> Task details
Every line in the listing below from the one with "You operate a" through the one with "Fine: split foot" is to be reproduced exactly, both ends included; leave out the rest. Use a Markdown table whose columns are ID (a running number) and String (the line), and skip blank lines.

> Extracted material

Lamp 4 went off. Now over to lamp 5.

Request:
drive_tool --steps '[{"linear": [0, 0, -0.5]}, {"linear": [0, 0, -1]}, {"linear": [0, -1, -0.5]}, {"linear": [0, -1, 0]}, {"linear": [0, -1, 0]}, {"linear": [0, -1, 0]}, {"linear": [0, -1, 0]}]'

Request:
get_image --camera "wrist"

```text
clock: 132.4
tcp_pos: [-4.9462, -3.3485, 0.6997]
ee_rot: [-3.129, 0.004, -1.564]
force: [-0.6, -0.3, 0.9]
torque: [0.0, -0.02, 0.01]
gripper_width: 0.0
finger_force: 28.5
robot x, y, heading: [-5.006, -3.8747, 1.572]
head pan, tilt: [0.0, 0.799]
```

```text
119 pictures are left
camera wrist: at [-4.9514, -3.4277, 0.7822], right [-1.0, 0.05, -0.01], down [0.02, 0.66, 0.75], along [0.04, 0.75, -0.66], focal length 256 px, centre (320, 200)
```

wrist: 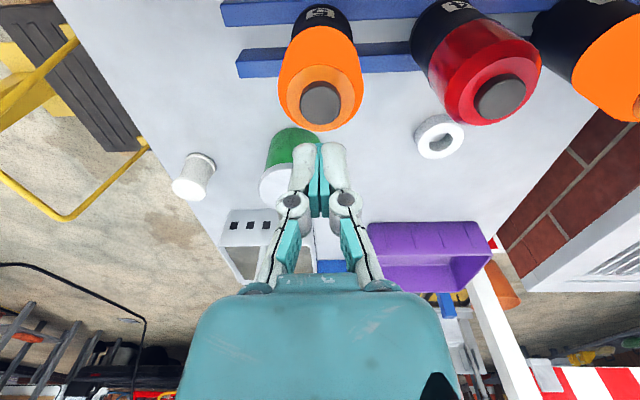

--

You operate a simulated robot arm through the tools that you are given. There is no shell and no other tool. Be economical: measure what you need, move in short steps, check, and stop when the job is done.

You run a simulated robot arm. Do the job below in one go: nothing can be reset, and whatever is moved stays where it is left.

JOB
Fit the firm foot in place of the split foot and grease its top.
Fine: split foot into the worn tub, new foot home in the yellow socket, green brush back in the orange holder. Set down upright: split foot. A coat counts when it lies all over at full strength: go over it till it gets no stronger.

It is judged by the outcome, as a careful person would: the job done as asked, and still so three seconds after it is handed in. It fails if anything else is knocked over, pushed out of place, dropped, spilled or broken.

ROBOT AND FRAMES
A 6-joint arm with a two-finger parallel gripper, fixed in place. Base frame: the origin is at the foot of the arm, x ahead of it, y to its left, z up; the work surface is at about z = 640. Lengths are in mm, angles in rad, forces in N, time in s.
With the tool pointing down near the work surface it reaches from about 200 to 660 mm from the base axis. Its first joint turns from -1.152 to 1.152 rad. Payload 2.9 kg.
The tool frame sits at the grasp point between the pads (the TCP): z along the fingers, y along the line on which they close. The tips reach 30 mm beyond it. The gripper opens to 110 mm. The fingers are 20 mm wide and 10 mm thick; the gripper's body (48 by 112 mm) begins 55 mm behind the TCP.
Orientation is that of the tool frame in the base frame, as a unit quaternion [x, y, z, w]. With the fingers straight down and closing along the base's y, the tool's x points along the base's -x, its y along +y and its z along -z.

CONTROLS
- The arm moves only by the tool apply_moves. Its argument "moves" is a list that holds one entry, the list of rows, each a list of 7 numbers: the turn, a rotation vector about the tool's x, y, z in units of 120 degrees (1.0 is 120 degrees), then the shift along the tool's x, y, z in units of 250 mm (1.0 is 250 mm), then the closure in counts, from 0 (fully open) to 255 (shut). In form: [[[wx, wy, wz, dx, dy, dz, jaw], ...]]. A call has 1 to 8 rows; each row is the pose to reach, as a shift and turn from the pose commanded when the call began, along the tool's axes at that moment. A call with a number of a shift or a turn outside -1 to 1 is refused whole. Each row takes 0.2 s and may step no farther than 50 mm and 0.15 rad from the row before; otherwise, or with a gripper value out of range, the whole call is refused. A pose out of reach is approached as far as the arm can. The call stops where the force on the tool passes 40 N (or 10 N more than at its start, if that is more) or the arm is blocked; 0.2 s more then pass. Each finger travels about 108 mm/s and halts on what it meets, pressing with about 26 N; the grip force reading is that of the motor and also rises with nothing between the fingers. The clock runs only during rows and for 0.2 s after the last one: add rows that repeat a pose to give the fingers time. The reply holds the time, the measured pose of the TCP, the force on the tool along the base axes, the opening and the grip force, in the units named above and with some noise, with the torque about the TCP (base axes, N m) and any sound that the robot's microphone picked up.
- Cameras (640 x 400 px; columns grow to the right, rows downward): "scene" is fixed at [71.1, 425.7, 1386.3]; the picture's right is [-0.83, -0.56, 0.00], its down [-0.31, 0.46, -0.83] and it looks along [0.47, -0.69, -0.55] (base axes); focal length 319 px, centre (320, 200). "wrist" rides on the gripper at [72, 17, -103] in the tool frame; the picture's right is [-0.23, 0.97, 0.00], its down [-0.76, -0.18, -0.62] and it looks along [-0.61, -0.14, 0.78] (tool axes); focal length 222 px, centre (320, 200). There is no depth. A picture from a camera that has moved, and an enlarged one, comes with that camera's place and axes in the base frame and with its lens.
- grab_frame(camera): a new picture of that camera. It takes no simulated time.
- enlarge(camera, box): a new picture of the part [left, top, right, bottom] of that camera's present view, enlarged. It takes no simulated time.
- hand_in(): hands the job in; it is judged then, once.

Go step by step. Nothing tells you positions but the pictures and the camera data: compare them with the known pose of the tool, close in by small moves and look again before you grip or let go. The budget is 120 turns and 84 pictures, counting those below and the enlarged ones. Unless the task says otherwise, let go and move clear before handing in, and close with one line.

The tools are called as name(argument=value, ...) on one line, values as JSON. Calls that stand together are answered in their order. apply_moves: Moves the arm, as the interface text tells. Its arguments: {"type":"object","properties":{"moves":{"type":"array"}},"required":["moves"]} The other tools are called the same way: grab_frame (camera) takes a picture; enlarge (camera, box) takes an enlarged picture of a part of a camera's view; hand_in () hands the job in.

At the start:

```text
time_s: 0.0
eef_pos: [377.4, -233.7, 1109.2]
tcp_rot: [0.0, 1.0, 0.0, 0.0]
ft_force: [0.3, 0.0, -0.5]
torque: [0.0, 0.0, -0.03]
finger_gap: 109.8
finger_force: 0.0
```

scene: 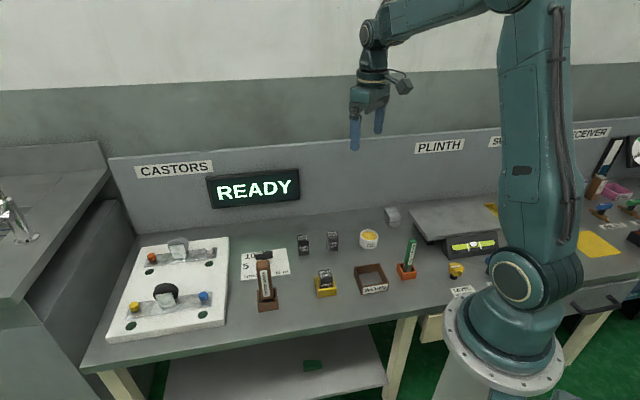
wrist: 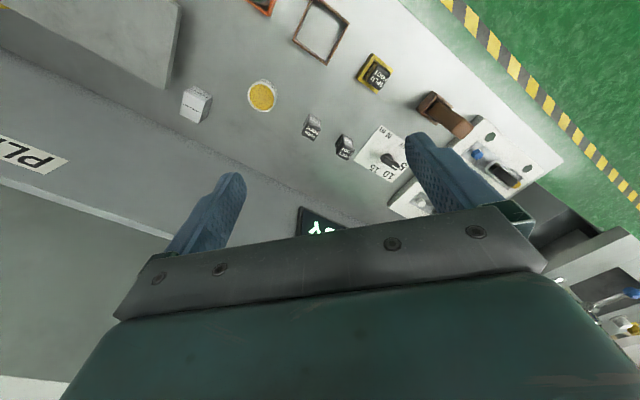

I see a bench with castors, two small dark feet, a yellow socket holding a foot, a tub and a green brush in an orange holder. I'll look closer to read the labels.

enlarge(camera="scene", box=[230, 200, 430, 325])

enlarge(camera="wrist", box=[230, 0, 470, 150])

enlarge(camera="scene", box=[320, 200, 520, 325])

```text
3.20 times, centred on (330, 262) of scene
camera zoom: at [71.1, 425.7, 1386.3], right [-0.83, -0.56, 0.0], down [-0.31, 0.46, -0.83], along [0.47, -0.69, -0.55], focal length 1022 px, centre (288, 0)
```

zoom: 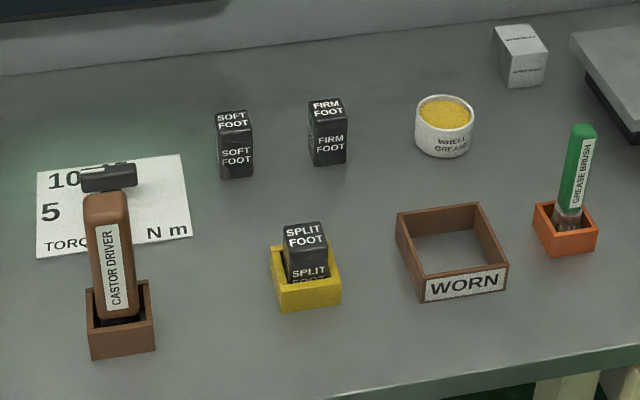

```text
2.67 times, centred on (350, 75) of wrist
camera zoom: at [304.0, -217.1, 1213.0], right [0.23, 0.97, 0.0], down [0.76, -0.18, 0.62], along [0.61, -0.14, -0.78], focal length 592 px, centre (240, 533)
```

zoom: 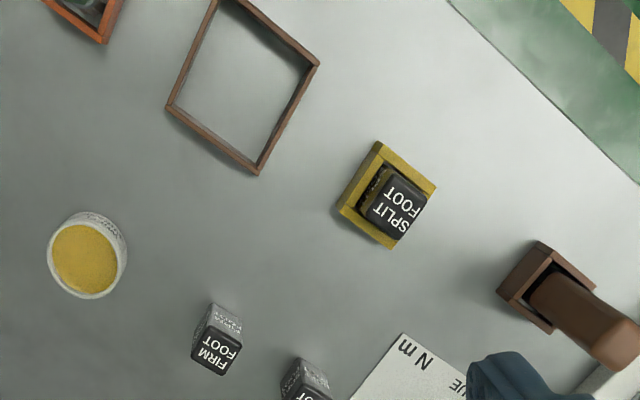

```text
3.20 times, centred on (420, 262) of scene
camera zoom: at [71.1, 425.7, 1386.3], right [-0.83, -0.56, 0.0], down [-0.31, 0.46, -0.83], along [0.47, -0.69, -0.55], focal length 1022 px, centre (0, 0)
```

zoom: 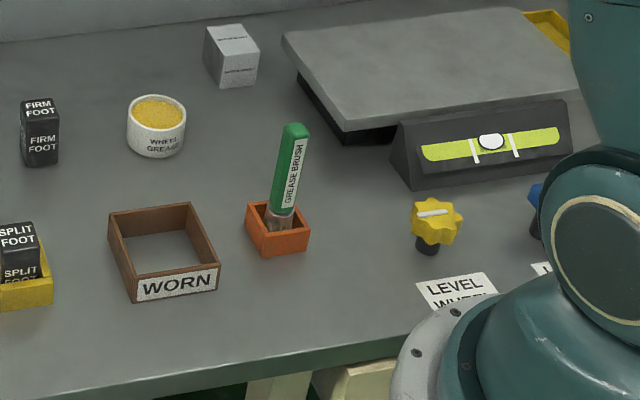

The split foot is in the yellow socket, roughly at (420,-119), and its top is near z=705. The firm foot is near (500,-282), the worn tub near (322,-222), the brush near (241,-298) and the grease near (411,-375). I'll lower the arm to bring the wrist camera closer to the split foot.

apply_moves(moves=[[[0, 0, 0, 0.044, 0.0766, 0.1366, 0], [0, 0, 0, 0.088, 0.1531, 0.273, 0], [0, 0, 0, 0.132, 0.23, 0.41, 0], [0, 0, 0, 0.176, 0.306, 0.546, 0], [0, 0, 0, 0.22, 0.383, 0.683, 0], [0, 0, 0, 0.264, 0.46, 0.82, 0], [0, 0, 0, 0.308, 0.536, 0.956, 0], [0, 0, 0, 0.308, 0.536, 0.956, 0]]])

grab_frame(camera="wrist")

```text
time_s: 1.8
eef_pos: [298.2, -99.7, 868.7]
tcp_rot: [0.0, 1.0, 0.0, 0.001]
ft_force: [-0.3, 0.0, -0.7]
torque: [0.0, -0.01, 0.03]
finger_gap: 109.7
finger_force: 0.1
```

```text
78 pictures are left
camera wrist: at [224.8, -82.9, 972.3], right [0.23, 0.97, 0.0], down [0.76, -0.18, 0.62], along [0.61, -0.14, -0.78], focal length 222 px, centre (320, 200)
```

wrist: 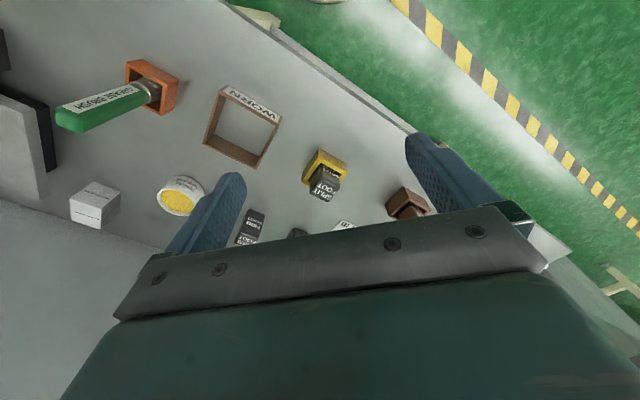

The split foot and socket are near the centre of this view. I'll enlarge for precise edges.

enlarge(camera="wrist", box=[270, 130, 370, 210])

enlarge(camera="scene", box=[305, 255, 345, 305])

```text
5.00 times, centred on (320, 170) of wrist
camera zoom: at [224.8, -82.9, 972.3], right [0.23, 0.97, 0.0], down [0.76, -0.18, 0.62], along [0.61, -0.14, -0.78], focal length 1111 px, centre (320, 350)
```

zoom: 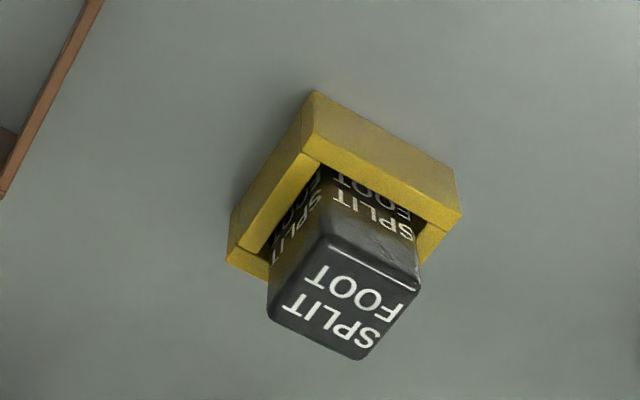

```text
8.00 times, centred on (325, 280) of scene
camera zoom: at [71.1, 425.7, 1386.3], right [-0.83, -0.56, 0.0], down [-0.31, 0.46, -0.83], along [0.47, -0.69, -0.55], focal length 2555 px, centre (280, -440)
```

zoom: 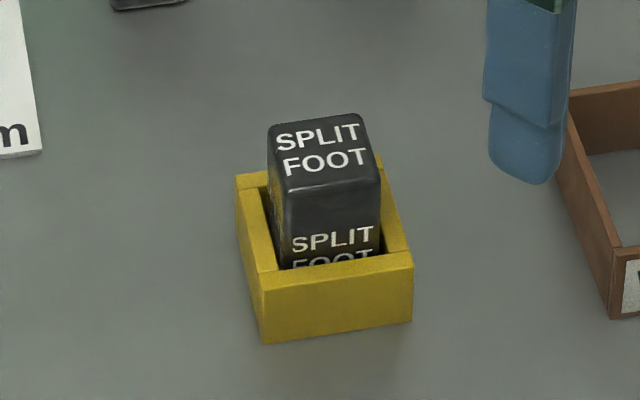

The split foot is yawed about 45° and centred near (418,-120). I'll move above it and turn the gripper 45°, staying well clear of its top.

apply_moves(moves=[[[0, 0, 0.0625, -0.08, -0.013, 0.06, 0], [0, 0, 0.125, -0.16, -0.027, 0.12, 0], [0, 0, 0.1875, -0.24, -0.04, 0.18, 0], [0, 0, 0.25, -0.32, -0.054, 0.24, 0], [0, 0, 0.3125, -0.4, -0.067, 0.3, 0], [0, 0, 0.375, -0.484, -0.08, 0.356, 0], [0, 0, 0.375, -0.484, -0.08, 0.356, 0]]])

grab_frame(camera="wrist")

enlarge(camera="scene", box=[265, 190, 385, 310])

> Finished exercise
| ID | String |
|---|---|
| 1 | You operate a simulated robot arm through the tools that you are given. There is no shell and no other tool. Be economical: measure what you need, move in short steps, check, and stop when the job is done. |
| 2 | You run a simulated robot arm. Do the job below in one go: nothing can be reset, and whatever is moved stays where it is left. |
| 3 | JOB |
| 4 | Fit the firm foot in place of the split foot and grease its top. |
| 5 | Fine: split foot into the worn tub, new foot home in the yellow socket, green brush back in the orange holder. Set down upright: split foot. A coat counts when it lies all over at full strength: go over it till it gets no stronger. |